> **Data excerpt**

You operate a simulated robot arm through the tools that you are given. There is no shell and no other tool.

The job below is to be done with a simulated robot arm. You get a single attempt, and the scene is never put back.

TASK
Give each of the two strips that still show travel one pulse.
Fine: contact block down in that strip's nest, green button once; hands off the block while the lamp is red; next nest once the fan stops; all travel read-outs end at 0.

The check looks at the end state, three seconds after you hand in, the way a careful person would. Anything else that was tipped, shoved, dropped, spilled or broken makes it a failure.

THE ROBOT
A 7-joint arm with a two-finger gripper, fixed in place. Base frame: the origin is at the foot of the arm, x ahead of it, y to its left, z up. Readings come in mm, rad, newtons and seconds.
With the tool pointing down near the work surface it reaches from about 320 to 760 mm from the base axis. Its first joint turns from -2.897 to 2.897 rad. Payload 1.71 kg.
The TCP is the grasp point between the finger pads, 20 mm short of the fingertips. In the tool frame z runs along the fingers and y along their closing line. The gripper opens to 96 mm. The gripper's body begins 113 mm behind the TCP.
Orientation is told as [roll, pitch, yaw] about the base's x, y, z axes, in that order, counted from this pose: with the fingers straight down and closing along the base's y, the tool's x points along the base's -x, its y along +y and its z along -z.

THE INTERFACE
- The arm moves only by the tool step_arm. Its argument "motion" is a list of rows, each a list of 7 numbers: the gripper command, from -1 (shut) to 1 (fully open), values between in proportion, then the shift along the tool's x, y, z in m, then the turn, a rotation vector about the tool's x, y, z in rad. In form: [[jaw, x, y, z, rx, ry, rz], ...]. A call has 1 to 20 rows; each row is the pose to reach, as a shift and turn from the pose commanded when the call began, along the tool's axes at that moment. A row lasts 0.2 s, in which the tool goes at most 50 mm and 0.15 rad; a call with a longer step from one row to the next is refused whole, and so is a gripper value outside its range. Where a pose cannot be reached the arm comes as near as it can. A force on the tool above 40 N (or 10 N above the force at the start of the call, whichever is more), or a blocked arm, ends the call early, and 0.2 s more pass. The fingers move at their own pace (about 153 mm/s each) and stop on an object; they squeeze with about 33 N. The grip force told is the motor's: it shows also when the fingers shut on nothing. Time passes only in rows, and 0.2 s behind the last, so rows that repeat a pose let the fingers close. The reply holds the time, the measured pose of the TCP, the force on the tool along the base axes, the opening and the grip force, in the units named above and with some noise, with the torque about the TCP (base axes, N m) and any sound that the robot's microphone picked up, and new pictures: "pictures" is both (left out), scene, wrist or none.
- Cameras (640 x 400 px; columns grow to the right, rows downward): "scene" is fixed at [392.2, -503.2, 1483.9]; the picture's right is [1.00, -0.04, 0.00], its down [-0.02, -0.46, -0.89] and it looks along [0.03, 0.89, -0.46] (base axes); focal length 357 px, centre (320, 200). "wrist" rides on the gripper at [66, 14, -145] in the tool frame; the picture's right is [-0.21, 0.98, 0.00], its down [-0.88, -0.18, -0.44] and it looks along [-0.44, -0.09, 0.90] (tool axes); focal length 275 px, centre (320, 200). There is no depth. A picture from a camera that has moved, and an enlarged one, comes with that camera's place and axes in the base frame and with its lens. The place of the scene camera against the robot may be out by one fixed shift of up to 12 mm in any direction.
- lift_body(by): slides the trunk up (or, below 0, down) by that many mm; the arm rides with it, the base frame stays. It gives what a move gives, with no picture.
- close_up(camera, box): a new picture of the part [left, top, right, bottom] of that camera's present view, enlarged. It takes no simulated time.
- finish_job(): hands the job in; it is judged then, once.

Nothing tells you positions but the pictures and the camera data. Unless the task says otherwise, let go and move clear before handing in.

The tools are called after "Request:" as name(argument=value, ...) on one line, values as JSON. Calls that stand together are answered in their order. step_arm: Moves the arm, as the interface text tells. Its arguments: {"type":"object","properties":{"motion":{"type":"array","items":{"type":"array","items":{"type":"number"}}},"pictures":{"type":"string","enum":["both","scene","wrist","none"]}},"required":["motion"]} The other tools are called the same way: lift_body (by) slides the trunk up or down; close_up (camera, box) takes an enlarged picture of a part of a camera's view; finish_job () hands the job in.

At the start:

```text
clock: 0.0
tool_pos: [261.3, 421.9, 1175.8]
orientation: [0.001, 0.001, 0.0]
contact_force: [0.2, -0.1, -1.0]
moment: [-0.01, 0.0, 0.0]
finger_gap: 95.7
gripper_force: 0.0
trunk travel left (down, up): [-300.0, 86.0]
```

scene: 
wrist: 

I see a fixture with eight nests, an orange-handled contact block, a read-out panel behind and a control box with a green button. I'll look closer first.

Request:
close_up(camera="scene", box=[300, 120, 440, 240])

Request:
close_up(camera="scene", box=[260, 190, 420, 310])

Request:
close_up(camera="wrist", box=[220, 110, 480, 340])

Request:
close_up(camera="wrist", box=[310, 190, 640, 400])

> **What you need to do**
Reply with only the number of lines in the material above where the string "slides" appears.

> **Solution for this exercise**
2